Coastal systems like salt marshes, mangrove forests, and barrier beaches are home to a diversity of wildlife species, such as whooping crane, Eastern oyster and American black duck.
These species are important parts of functional ecosystems that contribute a host of economic, recreational and cultural benefits to people and communities. For example, the Eastern oyster is a cornerstone of a lucrative shellfish industry, filters water as it feeds, and helps stabilize the shoreline by creating reefs. Healthy coastal marshes are the nursery areas for fish species that support critical recreational and commercial coastal fisheries.
Some species also play an instructive role as indicators of environmental changes that can threaten coastal systems that people and wildlife depend upon. These indicator species may experience "ecological thresholds" - the tipping points at which changing environmental conditions will lead to a disruption in a species life cycle or habitat.

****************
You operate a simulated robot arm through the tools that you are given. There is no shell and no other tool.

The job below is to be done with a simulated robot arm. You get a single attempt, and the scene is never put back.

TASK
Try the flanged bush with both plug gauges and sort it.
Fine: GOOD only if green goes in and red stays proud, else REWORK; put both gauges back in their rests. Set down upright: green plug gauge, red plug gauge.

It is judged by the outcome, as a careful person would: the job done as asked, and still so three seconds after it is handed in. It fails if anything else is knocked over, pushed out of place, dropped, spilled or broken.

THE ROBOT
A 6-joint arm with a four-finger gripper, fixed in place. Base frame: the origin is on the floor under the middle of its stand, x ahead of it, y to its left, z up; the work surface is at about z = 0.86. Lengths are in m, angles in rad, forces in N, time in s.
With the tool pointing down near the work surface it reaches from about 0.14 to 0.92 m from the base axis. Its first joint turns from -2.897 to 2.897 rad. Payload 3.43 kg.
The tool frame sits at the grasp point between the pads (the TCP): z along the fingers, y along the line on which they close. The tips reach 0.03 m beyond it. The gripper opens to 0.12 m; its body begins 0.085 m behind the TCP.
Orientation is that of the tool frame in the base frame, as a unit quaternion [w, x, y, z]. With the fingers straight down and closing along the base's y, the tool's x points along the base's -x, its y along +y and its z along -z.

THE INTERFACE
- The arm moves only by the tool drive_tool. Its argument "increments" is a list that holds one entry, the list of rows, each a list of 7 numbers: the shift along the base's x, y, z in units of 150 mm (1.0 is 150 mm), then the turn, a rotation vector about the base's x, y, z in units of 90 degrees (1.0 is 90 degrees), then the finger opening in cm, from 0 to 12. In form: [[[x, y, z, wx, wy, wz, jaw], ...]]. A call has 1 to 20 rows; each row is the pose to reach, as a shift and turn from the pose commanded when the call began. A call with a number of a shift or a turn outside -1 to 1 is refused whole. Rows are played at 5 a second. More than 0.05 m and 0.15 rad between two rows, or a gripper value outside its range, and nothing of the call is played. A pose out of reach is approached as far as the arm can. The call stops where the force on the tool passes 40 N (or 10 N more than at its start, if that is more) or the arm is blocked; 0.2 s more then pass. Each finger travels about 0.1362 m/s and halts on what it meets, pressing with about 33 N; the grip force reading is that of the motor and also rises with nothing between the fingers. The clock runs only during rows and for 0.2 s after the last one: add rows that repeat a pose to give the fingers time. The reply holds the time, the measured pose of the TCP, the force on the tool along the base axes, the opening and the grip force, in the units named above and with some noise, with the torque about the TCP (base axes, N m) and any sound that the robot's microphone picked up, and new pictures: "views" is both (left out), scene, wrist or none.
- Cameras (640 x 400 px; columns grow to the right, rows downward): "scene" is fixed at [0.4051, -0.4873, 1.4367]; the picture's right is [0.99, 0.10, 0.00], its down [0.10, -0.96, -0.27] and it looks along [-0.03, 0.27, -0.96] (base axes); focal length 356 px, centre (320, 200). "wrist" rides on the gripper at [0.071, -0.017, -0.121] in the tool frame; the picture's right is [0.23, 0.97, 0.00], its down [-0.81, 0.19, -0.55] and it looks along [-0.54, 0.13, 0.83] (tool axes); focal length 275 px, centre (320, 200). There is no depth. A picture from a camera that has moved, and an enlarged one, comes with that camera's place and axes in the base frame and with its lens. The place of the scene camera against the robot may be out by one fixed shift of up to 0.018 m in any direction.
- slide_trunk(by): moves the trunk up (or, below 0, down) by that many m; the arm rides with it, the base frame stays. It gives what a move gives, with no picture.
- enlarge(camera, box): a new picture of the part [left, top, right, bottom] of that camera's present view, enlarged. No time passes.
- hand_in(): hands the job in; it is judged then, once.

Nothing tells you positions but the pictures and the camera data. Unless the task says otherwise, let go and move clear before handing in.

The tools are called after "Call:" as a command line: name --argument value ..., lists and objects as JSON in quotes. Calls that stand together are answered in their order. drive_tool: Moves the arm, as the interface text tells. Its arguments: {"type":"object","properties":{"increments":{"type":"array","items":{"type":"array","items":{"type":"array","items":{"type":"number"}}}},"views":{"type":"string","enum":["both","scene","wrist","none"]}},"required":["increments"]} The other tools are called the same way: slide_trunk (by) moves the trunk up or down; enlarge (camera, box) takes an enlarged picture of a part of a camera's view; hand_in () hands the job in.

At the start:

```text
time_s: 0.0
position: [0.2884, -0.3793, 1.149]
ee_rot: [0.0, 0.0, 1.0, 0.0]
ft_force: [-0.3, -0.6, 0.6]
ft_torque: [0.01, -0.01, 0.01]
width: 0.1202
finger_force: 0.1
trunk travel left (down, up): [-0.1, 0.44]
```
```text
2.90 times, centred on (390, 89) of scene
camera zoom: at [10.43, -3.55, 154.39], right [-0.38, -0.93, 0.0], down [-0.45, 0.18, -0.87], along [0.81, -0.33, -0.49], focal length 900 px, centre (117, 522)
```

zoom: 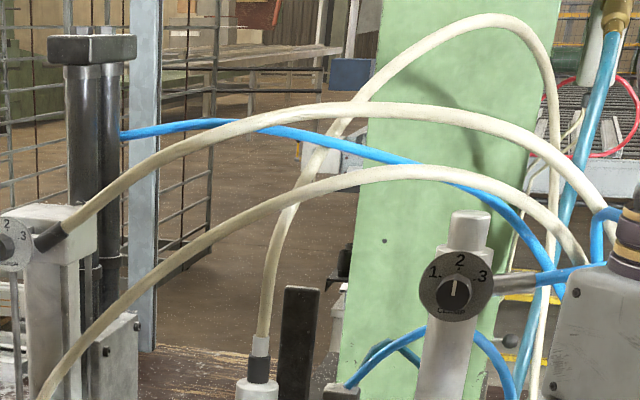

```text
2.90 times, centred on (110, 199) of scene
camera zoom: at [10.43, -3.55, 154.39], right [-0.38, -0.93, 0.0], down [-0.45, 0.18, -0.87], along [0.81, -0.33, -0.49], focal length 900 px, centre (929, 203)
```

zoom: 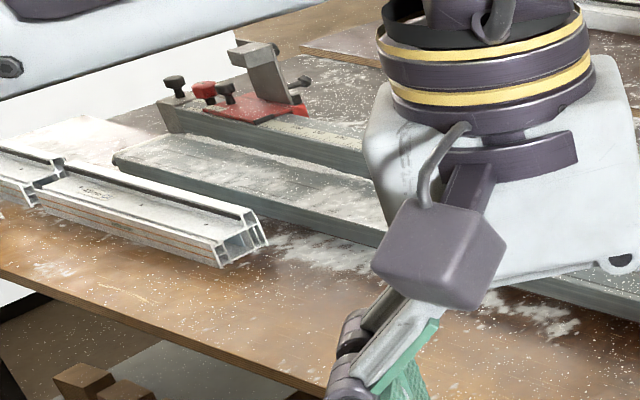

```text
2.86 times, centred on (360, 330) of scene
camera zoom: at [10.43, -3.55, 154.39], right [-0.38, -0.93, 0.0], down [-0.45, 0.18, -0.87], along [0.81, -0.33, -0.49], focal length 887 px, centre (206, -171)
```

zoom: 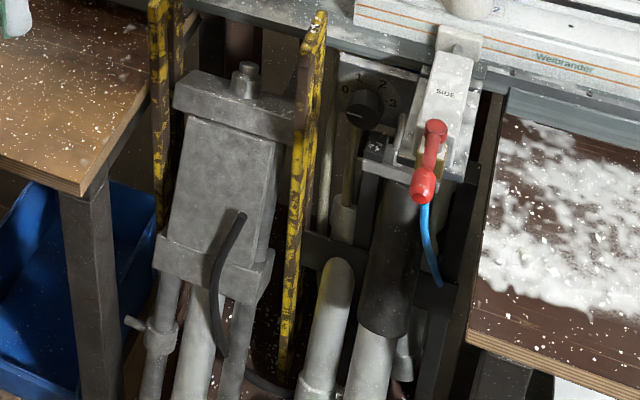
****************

By looking at ecological thresholds for key species, we can better prepare for and respond to threats that can affect their homes - and ours.
A team of scientists from the USGS and U.S. Fish and Wildlife Service collaborated to synthesize existing information on ecological thresholds related to environmental changes, including sea-level rise and coastal storms, for 45 species of coastal fish, wildlife, and plants selected because of their ecological, economic and cultural importance.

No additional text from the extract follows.